Via Tyler Cowen, I learn that American Express continues to aggressively deleverage.  This time, they're using the carrot instead of the stick:

It used to be that credit-card companies lured customers with cash rewards. Now American Express Co. is paying to get rid of them. The card issuer is offering selected customers a $300 AmEx prepaid gift card if they pay off their balances and close their accounts.

The unusual move underscores how quickly conditions have deteriorated in the credit-card market. The current economic morass was provoked by spiking mortgage defaults. But as the economic crisis widens and unemployment climbs, there is growing concern that credit-card defaults will soar into the stratosphere as well.

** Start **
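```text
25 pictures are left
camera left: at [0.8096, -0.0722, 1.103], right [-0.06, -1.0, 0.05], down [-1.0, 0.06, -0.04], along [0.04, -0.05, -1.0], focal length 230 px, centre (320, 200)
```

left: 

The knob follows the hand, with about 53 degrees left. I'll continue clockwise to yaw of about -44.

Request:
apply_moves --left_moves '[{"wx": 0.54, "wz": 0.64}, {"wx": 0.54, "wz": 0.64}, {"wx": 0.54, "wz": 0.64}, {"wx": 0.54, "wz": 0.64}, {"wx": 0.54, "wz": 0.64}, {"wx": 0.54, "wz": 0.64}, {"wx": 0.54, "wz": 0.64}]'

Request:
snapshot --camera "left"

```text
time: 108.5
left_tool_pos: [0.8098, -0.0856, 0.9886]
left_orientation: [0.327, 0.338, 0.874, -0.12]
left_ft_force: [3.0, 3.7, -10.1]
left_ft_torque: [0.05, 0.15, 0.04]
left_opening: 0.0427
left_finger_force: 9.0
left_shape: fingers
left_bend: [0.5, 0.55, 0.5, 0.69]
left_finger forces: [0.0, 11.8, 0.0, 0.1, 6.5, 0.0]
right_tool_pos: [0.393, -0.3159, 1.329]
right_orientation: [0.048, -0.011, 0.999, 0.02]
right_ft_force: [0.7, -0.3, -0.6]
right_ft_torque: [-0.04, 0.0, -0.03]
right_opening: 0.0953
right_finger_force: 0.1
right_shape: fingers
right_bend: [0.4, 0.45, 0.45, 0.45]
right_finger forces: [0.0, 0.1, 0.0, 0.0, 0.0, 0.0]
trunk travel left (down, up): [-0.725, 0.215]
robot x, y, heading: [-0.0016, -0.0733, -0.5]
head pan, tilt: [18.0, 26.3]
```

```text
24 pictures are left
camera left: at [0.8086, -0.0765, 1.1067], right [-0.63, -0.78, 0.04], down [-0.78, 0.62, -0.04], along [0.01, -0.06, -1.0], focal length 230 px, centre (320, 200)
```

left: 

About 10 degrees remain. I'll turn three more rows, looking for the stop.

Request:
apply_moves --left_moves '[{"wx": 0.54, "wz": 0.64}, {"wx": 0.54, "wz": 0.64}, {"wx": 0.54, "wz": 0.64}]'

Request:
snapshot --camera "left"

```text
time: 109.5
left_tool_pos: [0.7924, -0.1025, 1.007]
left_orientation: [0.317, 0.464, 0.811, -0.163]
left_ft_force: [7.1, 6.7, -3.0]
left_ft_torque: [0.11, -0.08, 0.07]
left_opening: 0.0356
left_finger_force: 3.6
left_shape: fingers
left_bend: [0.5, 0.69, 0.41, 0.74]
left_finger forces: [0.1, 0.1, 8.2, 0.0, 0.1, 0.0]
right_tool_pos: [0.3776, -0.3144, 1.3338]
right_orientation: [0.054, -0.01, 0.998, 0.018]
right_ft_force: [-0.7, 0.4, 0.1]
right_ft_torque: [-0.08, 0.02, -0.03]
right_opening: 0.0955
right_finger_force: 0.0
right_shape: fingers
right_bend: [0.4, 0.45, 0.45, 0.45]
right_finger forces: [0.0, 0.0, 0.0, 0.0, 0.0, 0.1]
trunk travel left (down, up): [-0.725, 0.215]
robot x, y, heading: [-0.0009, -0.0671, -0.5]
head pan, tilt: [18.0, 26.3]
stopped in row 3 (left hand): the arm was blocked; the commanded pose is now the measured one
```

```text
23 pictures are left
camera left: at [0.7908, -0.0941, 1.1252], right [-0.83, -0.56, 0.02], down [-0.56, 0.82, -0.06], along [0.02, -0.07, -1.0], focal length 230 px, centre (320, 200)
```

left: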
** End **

"This is a huge paradigm shift," says Curtis Arnold, founder of, a credit-card review Web site. He says he expects other large companies to follow suit with offers to entice consumers to pay off their balances, as card issuers cope with increasing defaults.

Selected members -- the company wouldn't disclose how many -- began receiving letters with the voluntary offer earlier this month, according to Molly Faust, an American Express spokeswoman. "It's a relatively small number of cardmembers who have sizeable balances and little spending and payment activity," she says.

AmEx declined to disclose the specific criteria used to determine who is eligible for the offer. However, Ms. Faust did say that it was offered only to retail credit-card holders, not corporate accounts. Customers who received the offer have until Feb. 28 to respond.

I am willing to bet that the names of the people who got this offer were selected the same way that Amex controversially recently picked people to have their credit lines cut.  They're just trying to be a little nicer about it now.  Anyone who has gotten this offer would be a fool not to take it, because it means that Amex has their eye on you.  They have always managed their credit risk extremely aggressively, and they're not going to stop just when it matters most.

I am also willing to bet that we see a whole lot more of this if Congress gives bankruptcy judges the ability to cram down mortgages in Chapter 13, as they almost certainly will.  The provision is going to attract a lot more people into bankruptcy, and those people are going to shed a lot of their unsecured (read:  credit card) debt.  I'd expect that credit card lenders are already desperately trying to weed out those most likely to enter Chapter 13.

I'm hearing a lot of discussion among friends and on finance shows about a new dilemma cash-strapped consumers are facing:  pay down credit card debt, or save cash?  The answer used to be a slam dunk:  with interest rates at 20%, you pay off the cards, and run them up again if you hit some desperate emergency.  But with credit lines being slashed, that's no longer a safe bet; you could pay off your cards, get laid off, and find yourself with no safety net.  Then again, if you don't pay off the cards, you're more likely to get your credit line cut.  No one I've talked to has a clear answer other than:  cut your spending to the bone and put half what you save thereby into a bank account, the other half into paying down your cards.  Which is why all the restaurants in DC seem unusually spacious these days--when I walk by them.  Even with no crushing credit card debt, we, too, are eating at home.